According to Ivakhiv, while the Ukrainian Pagan milieu is diverse, many groups tend to see their religion as part of their national identity, and might be incentivized further to fight in the current war. “Many Ukrainian Pagans are nationalistically inclined and see the revival of traditional or Pagan faith/practice as part of the revival of Ukrainian nationhood,” he says. “For these, the current struggle against a foreign (if ‘traditional’) oppressor may be existential.”
For many Ukrainians, who shun the Eurasian dimension of Putin’s neo-imperialistic geopolitical project, Pagan folklore and traditions form a powerful symbol of national identity and independence. “Since Pagan traditions were retained within Christian practice, many Ukrainians consider them to be simply part of traditional Ukrainian culture. In this sense, Ukrainian Pagan and native faith movements are a more overt and ‘intensified’ expression of something that is found more broadly in Ukrainian culture, and that these days is often celebrated as ‘authentically Ukrainian,’” adds Ivakhiv.

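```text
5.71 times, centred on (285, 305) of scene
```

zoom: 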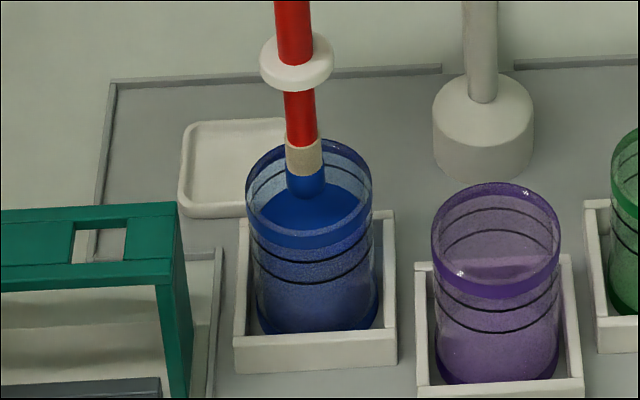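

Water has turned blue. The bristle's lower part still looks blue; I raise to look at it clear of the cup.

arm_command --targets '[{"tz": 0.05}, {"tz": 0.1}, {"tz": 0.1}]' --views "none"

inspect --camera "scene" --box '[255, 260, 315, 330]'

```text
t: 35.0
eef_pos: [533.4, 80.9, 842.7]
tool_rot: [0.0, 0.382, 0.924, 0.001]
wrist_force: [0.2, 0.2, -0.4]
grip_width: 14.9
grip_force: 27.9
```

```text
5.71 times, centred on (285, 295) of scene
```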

Regardless of whether they feel more connected to a pan-Slavic, Russian, Ukrainian, or even western form of contemporary practice, Ukrainian Pagans of all stripes are currently affected by the Russian invasion of their land. As the Russian army advances, shelling cities and murdering civilians and soldiers alike in the process, people of all stripes have joined the fight against the invader, and Ukrainian Pagans are assuredly engaged in the fight.
“From individual contacts and my general sense,” Ivakhiv concludes, “Pagans are in the same positions as other Ukrainians, afraid, sheltering, or active. I suspect some have taken up arms, and for some this is a sacred duty; for others, it is simply survival.”